>>>>>

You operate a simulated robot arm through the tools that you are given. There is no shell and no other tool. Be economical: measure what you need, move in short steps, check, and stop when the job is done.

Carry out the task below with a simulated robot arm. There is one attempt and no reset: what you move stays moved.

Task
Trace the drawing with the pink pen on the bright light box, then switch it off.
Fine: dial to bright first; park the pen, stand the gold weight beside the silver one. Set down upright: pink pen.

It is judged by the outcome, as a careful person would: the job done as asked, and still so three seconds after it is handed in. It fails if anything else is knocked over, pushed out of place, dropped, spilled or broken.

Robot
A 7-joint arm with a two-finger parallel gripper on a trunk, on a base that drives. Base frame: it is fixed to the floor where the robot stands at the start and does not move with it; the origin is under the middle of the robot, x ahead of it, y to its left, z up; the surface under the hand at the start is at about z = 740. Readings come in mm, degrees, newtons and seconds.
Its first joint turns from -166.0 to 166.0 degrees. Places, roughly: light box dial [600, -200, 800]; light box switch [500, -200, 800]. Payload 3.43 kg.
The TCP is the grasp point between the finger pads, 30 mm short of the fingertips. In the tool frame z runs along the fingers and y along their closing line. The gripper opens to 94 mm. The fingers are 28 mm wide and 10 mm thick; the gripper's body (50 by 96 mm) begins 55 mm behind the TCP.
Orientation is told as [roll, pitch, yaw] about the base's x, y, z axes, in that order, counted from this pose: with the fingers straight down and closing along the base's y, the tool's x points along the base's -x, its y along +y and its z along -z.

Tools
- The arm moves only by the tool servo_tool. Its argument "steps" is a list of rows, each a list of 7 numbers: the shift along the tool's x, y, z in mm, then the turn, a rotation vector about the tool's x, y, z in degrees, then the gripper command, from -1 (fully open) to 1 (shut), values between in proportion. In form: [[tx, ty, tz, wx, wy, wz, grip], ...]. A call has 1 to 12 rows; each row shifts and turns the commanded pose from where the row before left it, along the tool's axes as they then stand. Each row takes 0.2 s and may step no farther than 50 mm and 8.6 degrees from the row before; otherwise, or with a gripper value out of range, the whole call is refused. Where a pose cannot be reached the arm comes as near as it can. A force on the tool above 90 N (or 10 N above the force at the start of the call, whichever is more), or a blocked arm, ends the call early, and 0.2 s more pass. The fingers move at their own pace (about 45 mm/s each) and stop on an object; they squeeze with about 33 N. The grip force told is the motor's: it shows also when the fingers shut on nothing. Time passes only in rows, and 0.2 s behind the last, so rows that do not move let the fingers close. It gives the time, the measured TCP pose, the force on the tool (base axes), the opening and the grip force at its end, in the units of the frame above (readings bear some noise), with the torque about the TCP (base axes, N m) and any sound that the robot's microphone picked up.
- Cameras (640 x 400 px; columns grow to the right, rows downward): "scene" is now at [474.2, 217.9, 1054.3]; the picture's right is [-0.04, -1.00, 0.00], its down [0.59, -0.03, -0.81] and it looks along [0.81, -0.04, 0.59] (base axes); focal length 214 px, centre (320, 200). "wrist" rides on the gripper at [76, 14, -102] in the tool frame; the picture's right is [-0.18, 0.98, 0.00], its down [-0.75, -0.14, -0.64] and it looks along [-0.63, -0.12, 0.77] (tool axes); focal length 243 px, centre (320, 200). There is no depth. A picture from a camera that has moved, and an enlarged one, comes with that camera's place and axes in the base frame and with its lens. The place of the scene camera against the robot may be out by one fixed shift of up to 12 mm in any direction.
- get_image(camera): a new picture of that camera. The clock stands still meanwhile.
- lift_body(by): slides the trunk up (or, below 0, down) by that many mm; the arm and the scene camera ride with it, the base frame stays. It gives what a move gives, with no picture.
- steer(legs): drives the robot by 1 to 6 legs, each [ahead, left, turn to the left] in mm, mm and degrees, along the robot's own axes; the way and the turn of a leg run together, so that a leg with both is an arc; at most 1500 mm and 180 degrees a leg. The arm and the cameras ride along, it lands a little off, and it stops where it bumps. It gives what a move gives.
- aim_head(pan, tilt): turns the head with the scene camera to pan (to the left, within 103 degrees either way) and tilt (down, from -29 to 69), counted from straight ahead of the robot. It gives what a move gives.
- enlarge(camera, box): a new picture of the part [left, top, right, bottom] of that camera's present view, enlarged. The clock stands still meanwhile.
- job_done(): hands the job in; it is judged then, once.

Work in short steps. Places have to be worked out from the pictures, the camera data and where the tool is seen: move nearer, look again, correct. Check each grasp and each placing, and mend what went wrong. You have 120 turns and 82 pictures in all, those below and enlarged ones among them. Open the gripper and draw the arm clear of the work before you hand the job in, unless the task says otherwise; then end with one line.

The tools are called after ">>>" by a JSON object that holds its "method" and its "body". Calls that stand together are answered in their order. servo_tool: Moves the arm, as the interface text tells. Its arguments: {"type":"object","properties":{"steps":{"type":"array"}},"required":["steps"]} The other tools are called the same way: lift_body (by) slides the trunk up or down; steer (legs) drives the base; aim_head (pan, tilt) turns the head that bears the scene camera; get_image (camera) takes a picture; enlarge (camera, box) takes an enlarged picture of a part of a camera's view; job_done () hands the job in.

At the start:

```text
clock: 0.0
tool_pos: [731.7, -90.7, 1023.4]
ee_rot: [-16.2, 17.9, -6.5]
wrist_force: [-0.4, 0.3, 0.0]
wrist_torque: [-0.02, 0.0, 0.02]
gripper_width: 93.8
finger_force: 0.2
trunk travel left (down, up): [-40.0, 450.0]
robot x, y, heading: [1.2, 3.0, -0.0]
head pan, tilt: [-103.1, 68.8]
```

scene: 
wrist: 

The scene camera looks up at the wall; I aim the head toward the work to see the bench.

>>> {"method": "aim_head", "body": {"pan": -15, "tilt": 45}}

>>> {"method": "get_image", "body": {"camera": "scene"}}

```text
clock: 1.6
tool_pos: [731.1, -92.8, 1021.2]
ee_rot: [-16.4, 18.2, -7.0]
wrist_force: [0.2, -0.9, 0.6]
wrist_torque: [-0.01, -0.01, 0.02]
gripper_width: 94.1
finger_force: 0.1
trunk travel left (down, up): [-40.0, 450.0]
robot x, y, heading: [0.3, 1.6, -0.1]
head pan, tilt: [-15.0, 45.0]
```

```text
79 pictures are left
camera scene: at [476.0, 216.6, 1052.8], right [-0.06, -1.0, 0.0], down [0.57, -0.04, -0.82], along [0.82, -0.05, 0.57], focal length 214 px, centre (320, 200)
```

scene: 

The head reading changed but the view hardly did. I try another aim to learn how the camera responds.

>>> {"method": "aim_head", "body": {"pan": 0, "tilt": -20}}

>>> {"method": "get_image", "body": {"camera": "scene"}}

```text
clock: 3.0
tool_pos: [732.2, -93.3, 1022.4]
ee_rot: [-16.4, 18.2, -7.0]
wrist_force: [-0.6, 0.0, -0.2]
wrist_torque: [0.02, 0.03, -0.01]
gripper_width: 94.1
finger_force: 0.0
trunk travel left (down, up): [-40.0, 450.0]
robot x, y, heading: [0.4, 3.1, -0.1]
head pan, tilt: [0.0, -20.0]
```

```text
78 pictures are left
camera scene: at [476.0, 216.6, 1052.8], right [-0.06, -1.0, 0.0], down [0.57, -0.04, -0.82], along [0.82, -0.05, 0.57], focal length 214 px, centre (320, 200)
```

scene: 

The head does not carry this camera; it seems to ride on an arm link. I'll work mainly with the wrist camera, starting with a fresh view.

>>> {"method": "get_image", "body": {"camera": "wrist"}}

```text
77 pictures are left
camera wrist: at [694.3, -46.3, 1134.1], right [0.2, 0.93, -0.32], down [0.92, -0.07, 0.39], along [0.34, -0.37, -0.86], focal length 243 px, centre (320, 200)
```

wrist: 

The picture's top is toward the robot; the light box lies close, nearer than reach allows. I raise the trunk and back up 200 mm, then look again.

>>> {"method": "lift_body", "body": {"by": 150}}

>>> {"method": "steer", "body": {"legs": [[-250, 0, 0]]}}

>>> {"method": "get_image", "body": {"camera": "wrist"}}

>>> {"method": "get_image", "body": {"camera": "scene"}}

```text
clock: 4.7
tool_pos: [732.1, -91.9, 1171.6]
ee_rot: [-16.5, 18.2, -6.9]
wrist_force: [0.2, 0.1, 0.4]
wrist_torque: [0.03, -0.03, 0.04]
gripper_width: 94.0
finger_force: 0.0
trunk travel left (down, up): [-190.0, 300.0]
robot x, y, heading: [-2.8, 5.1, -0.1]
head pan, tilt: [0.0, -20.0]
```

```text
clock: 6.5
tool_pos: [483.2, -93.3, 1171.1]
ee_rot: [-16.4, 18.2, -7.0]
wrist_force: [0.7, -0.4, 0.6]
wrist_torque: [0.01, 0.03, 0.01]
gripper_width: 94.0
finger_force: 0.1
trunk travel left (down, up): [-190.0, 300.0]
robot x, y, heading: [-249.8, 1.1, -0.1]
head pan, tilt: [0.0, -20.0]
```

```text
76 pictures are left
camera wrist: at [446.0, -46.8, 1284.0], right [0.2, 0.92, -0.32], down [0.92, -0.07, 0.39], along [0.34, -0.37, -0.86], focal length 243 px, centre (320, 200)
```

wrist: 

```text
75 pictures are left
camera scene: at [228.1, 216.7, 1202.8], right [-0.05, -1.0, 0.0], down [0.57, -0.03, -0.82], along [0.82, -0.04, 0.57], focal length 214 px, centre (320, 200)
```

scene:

<<<<<

**Task statement**
Extract exactly and only the lines above from the line containing "- aim_head(pan, tilt): turns" through the line containing "Work in short", both end lines included.

**The output**
- aim_head(pan, tilt): turns the head with the scene camera to pan (to the left, within 103 degrees either way) and tilt (down, from -29 to 69), counted from straight ahead of the robot. It gives what a move gives.
- enlarge(camera, box): a new picture of the part [left, top, right, bottom] of that camera's present view, enlarged. The clock stands still meanwhile.
- job_done(): hands the job in; it is judged then, once.

Work in short steps. Places have to be worked out from the pictures, the camera data and where the tool is seen: move nearer, look again, correct. Check each grasp and each placing, and mend what went wrong. You have 120 turns and 82 pictures in all, those below and enlarged ones among them. Open the gripper and draw the arm clear of the work before you hand the job in, unless the task says otherwise; then end with one line.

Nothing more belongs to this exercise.